> _Page_
↓

What Excalibre is getting at is that “transliteration” actually means “going from one script to another”. So converting Greek ήλιος to Roman alphabet “hilios” would be an example of a transliteration.

Are you complaining about the H -> S transformation, or about the loss of the -os ending? Because both are fairly standard in going from Greek to Latin. Consider also the Greek root “hex” and the Latin “sex”, meaning “six”, or the Greek “hemi” and Latin “semi”, “half”.
Do you seriously think I’m not even aware of sound correspondences between Latin and Greek?
I’m complaining about the use of the word “transliteration” for something that is not a transliteration. The two words are cognates, which explains the difference in their sounds. A transliteration is something like representing “说” as “shuo” - it refers to taking text written in one writing system and representing it in another, hopefully without butchering it too much in the process. With the example I just gave, the text is Chinese and a person literate in Chinese who knows pinyin will read both as the same word. What you’ve described is a translation - using the Latin word in place of the Greek word. The words are similar because Latin and Greek are related to one another. But “sol” is not by the remotest stretch of the imagination a transliteration of “helios”.

But think of the romance in sitting out on the porch swing, holding your true love’s hand in yours, watching Sol set, and then basking in the light of Luna . . .
I’ve made my point - it’s factually incorrect to claim that “Terra”, “Luna”, or “Sol” are “proper” names for any astronomical body. The fact that they’re annoying and pretentious is just my opinion. But if you disagree, it just means that you’re annoying and pretentious.
Celestia lists it as Sol. Does that make it a pretentious planetarium program?

Right - science fiction is wrestling with an issue we probably won’t ever have to. But why shouldn’t “Sun” and “Earth” be considered “proper names”? Why does the name have to be different from the one people actually use to make it proper? It’s the irritating pretentiousness of using Latin terms when English ones would work just as well that annoys me…
Well you’ll have to take that complaint to the IAU,

…I’ve made my point - it’s factually incorrect to claim that “Terra”, “Luna”, or “Sol” are “proper” names for any astronomical body. The fact that they’re annoying and pretentious is just my opinion. But if you disagree, it just means that you’re annoying and pretentious.
since they’re the ones responsible for the naming conventions for all objects in space, and I don’t think you can call them “annoying and pretentious”.
The naming convention for large bodies (planets, moons, etc.) is that they be named after Greek or Roman mythological characters.
Are “earth” and “moon” Greek or Roman mythological characters?

↑

> _To do_
(a) What does the page say from "But think of" through "of Luna . . ."? Give the exact wording.
(b) Produce the text that comes next in the page.

> _Data section_
↓

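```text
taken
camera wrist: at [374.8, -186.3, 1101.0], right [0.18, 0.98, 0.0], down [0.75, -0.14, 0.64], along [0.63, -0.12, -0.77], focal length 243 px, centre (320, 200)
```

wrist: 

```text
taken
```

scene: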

↑

> _Outputs by task_
(a)
But think of the romance in sitting out on the porch swing, holding your true love’s hand in yours, watching Sol set, and then basking in the light of Luna . . .

(b)
The “(S)sun” our local star,[
IAU Commission 5
Star names: history
by Marion Schmitz,
Chair of IAU Working Group on DesignationsHistorically, the brightest stars were named by ancient cultures with names that had special meaning for them. A good book describing the history of star names is R.H. Allen’s “Star-Names and their Meanings” (G.E. Stechert, New York, 1899) - which has also become a Dover reprint as “Star Names: Their Lore and Meanings”. This is a fantastic book on the subject. A fun little WWW site giving the meaning of some star names can be found at: http://www.ras.ucalgary.ca/~gibson/starnames/starnames.html
As astronomy progressed, a need arose to be more systematic in the cataloging of stars and several systems were set up which were made up of the constellation within which a star resided. One system (Bayer’s) arranged the stars in order of brightness and gave the brightest star the highest letter of the Greek alphabet, alpha. The next brightest was beta, etc. Another system (Flamsteed’s) assigned Latin numbers to the stars, although the brightest star was NOT number “1”. Thus, you might see star names such as alpha Centauri or 54 Cancri.
The above worked well for the “naked-eye” stars and are pretty much contained in the Yale Bright Star Catalog (BS) which is comparable to the Harvard Revised (HR) catalog of bright stars. These catalogs were ordered by coordinates on the sky (R.A. and Dec.) and astronomers still use these catalog numbers quite regularly (e.g. HR 1099).
As telescopes began detecting fainter and fainter stars, more catalogs were produced which tried to document special features about the stars. The Henry Draper (HD) catalog used a sequential numbering system for the hundreds of thousands of stars ordered by RA and Dec and included spectral types for the stars. The Durchmusterung series (BD, CD, CPD, SD) also cataloged hundreds of thousands of stars, but used a different naming system. The star name was made up of the Declination zone to which a star belonged followed by a sequential number of the star within that zone. For example, BD+45 4576.
Certainly, none of the catalogs above wanted to miss the brighter stars that were in the earlier catalogs, but they also wanted to keep the specialized numbering system they devised, so there is considerable overlap of the same stars among the different catalogs. These are known as cross-identifications. For example, the brightest star in the sky is known as (according to SIMBAD):
Sirius = alpha CMa{Canis Major} = 9 CMa = HR 2491 = HD 48915 = BD-16 1591
…
](IAU COMMISSION 5 - WG Designations Star name history)At some point in the future (if it isn’t being worked on now) a new set of star charts will be made showing the constellations as seen from the galactic center. Our local star will be placed in a constellation, and given a Greek letter (if Bayer’s system is used, or if not, some other set of numbers & letters), it’s official name, and if the star naming convention is followed an Arabic common name!

…Galaxies can be a little more confusing, because other ones are referred to as galaxies, and ours as the Galaxy (capitalized). So sometimes it’s referred to as “our Galaxy” for added clarification.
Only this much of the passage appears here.